─── Passage given
In close dialogue with Bruno Latour, the book is a thought experiment in which I reframe what “grace” means in a non-classical ontology that begins by assuming the existence of an irreducible and eternally co-existent multitude of full-blown agents.

Mormons aren’t committed to such an ontology, but we might be. And there is certainly more than one way to skin even that cat — but what I offer is, I think, one way.

Some might see my failure to mention Mormonism in this book as a deficiency when it comes to doing Mormon philosophy. I can see that. And I welcome work that does otherwise.      

But, for my part, the move is intentional. Here is a book that conducts, in plain view of the world of professional philosophy, a field test of key Mormon ideas about the structure of reality and then re-reads Christianity itself in light of the results.

Further, untethered from any explicit connection to Mormonism, the ideas are left to be evaluated, borrowed, or adapted on their own merits. This is a kind of open-source, non-proprietary approach to Mormon philosophy. 

But whether this book turns out to be even locally influential will depend on whether anyone feels compelled to understand and disagree with it.

And whether this book turns out to be influential for Mormons will depend on whether any Mormons feel compelled to understand and disagree with it.

The measure of influence is response, not agreement.

If you’re interested in rigorous, speculative, systematic work on Mormon ideas in the context of big questions in professional contemporary philosophy, then I may have something for you.

I hope you’ll take the time to disagree.

21 Responses to An Open Letter to Mormon Thinkers

  1. Dave on May 2, 2013 at 11:38 am

    Adam, everything about this project and book looks impressive. I look forward to reading it.

  2. Joseph Smidt on May 2, 2013 at 11:46 am

    “I think, the most rigorous, speculative, and systematic attempt at a professional take on Mormon philosophy, ever.”

    Wow! Now you have me interested.

    “assuming the existence of an irreducible and eternally co-existent multitude of full-blown agents.”

    Yeah, I think this is Mormon’s strong suit. God might not be the only necessary Being and so many issues can be addressed. Well I am happy to read this book now.

  3. smb on May 2, 2013 at 12:05 pm

    I will order my copy now. My only concern, and maybe it’s not actually a concern, is that I think you’re a much better thinker than Latour by several orders of magnitude.
──────
─── Information supplied
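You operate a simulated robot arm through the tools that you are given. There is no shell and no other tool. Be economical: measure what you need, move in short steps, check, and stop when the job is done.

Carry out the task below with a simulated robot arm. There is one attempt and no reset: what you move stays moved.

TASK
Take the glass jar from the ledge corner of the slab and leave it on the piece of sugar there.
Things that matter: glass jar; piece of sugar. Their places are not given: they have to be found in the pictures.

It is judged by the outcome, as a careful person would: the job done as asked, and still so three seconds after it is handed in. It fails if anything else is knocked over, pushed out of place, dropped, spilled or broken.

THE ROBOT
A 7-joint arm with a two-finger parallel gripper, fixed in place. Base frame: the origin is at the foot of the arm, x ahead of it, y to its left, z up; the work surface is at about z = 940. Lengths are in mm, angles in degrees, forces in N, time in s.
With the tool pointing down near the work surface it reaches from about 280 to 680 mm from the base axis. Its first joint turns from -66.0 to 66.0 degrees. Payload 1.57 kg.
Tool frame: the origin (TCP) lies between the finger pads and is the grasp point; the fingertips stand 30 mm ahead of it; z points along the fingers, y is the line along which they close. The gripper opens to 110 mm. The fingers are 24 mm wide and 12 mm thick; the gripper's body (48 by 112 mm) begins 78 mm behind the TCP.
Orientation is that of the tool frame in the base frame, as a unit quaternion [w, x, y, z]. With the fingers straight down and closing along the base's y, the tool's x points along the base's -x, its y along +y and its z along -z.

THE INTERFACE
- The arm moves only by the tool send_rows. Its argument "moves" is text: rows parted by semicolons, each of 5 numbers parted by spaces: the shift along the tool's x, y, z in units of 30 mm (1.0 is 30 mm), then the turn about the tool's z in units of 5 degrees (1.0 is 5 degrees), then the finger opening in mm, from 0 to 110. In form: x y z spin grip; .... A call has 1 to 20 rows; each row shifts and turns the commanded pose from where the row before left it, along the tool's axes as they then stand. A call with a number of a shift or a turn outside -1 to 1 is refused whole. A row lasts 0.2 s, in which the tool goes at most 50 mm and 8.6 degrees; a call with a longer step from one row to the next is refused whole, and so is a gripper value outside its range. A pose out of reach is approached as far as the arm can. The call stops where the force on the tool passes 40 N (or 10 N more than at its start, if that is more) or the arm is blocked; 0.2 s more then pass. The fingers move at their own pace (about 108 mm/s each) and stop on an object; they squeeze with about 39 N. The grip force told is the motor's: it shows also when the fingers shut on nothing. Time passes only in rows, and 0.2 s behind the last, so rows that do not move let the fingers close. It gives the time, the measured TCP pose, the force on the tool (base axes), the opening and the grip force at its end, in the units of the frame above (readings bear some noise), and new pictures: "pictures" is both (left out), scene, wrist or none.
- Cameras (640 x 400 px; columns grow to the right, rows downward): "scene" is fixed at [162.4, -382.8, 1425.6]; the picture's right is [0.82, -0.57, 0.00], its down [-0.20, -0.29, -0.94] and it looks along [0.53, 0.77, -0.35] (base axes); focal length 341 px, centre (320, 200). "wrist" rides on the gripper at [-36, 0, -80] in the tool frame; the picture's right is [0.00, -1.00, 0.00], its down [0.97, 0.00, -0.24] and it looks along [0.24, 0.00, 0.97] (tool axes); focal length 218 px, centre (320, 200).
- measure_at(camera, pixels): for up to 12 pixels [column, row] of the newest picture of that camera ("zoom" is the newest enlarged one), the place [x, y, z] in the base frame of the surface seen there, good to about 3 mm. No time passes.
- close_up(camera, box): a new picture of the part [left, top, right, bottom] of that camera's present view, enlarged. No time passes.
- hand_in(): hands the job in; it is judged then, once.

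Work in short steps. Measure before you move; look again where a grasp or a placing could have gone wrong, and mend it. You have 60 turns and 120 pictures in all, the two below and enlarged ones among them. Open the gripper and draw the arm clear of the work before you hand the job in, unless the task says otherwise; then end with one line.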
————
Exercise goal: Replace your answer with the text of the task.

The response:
──────
Exercise goal: Write the next part of the passage given, the one that starts with "In close dialogue".

The response:
  4. clark on May 2, 2013 at 12:38 pm

    Adam, I’ve not yet started reading it yet. I figured I should reread Levi Bryant’s work on OOO first in order to grapple with yours. I’m very happy you were able to get Fordham to publish it. I wonder to what degree you see it primarily a book about OOO and to what degree you see it as addressing Mormonism (rather than perhaps using Mormon themes as a metaphor to discuss OOO)

    I’m starting my blog back up and hope to have a review within a couple of weeks.

  5. DLewis on May 2, 2013 at 1:43 pm

    It’s on my shelf at home; I’m looking for a particularly warm Sunday afternoon to dive in.

  6. BHodges on May 2, 2013 at 1:55 pm

    Finished reading it yesterday. And by that I mean I finished looking at all of the words in consecutive order for the first time, and now need to go back and do it again several times. If it is saying some of the things I think it is saying, then, yes, it promotes a fascinating Mormonism without ever using that word.

  7. Thomas Parkin on May 2, 2013 at 2:26 pm

    I’d like to register my preemptive disagreement. *wink*

    I probably won’t have a chance to read till later this summer, but I’m looking forward to doing so then.

  8. Robert C. on May 2, 2013 at 4:12 pm

    I’m anxious to read the final version of this, Adam — I loved your draft manuscript. I won’t have major disagreements, but I do plan to reread it over the next year (well, or two), and engage with whatever has (or hasn’t) been written about it then (I can promise at least a few minor disagreements…).

  9. J.A.T. on May 2, 2013 at 5:12 pm

    I’m impressed by your humility.

  10. Riley on May 2, 2013 at 9:55 pm

    Crap… Where does that leave us Mormon non-thinkers?

  11. WVS on May 2, 2013 at 11:01 pm

    Thanks for the notice, Adam. Looking forward to the read.

  12. Niklas on May 3, 2013 at 4:58 am

    Riley, I think internet is full of open letters for non-thinkers.

    Good thing that there are some thinkers among us too.

  13. ji on May 3, 2013 at 9:53 am

    It will be interesting reading — I’ll look forward to it. For me, at first pass, I’m glad Mormonism isn’t mentioned — I’m often troubled when people, including Mormons, try to explain “Mormon” beliefs, as if their version or perspective is THE version or perspective normatively held among the faithful. As we’ve seen in internet location like this, there is no single “Mormon” belief on grace or almost any other subject matter.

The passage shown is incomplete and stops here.